Professor Day's Nottingham University study of just 12 heads came to the conclusion that they had "strong values and personal beliefs" and that the "training for serving heads did not reflect these key 'people-centred' values and needs a serious rethink".
Any head who has been through the LPSH programme will remember the models of excellence which is based on a larger study of effective heads conducted by a team from the Hay McBer management consultancy. At the heart of these models of excellence is "personal values and passionate conviction" - almost identical to the Nottingham findings.

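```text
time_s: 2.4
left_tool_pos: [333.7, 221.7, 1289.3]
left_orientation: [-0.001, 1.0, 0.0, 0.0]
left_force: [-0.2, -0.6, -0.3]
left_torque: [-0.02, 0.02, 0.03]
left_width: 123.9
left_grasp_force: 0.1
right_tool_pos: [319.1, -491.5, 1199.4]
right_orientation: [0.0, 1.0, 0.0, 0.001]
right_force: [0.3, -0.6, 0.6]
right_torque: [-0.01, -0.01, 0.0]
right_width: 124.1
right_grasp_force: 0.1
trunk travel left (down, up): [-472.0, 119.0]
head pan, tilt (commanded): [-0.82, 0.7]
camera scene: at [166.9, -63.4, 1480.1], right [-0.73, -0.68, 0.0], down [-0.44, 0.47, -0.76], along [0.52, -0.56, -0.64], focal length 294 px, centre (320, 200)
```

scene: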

Chris Day is quoted as saying that the programme does not ask head to reflect on their own values. This is complete tosh. As an LPSH trainer for 11 programmes, I have watched the extraordinary moment when 143 heads received the anonymous feedback on their own leadership characteristics.
The LPSH is designed as a very "reflective" four days. There are some heads, of course, who choose to do less reflection than others. Reflection is something that you do, it is not done to you.
The follow-up day, two terms later, provides heads with further opportunities for reflection and discussion about their own values, beliefs and styles. I must also point out that Frank Hartle, the Hay McBerLPSH project director, continuously emphasises the importance of "tough love", when speaking to headteachers.